A posthumous special citation to the composer for his masterful improvisation, supreme musicianship and iconic centrality to the history of jazz.
Lee Bollinger, Michelle Coltrane and Ravi Coltrane

Columbia University President Lee C. Bollinger (left) presents Michelle Coltrane and Ravi Coltrane (accepting for the late John Coltrane) with a 2007 Pulitzer Prize Special Citation.

Winning Work

Coltrane's Special Citation is for his life's work in music. Although he recorded as a session musician with the likes of Billy Valentine, Dizzy Gillespie and Earl Bostic from 1949 to 1954, the vast majority of his recorded output—including his celebrated work with Miles Davis's First Great Quintet and fellow Pulitzer Prize Special Citation recipient Thelonious Monk—comes from the eleven-year period between 1956 and his death in 1967. The following selections only skim the surface of Coltrane's impactful contributions to jazz and American culture as a whole during this period.

Miles Davis's Kind of Blue (1959) features the immeasurably talented sextet of Davis (trumpet), Coltrane (tenor saxophone), Cannonball Adderley (alto saxophone), Bill Evans (piano),  Paul Chambers  (bass) and Jimmy Cobb (drums).

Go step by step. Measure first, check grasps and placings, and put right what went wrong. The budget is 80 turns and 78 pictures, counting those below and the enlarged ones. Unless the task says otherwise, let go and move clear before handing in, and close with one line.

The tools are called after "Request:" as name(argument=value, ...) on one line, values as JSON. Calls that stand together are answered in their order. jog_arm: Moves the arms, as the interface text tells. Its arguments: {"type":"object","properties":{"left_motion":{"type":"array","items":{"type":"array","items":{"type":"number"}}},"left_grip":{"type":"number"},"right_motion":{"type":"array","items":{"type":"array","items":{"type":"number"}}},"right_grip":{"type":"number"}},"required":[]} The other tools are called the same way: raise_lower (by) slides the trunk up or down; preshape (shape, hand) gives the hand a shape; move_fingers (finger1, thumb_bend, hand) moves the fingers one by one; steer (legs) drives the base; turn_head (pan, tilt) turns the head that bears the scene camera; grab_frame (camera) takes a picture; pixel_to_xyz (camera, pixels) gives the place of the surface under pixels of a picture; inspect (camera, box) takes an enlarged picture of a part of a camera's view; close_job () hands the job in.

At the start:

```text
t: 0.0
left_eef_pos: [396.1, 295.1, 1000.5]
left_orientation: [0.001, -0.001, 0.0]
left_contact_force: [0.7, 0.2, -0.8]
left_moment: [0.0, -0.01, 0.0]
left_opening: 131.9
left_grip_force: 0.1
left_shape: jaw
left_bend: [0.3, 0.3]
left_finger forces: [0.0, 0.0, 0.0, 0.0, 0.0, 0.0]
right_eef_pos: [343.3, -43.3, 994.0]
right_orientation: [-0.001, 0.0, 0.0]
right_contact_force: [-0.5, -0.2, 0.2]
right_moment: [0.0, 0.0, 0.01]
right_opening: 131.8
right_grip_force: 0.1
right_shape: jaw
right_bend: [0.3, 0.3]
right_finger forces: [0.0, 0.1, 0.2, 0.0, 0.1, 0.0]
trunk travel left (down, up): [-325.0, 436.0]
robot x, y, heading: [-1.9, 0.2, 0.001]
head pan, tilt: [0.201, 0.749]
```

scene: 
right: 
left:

Although Coltrane had already recorded Blue Trainhis first masterpiece as a bandleader in his own right, Kind of Blue was an understated manifesto for many of these musicians. For Coltrane, it arguably served as the theoretical template for the rest of his career.

By the late 1950s, bebop had emerged as the dominant paradigm in jazz. Harmonically diffuse, it privileged dense improvisation over dissonant chord changes and complex rhythms, providing a stark contrast to the danceable melodicism of the big band era. While practitioners of  hard bop  (including Davis and Coltrane) attempted to infuse the subgenre with influences from gospel and other forms of traditional African American music as the Eisenhower era drew to a close, the dilemma of needless complexity endured.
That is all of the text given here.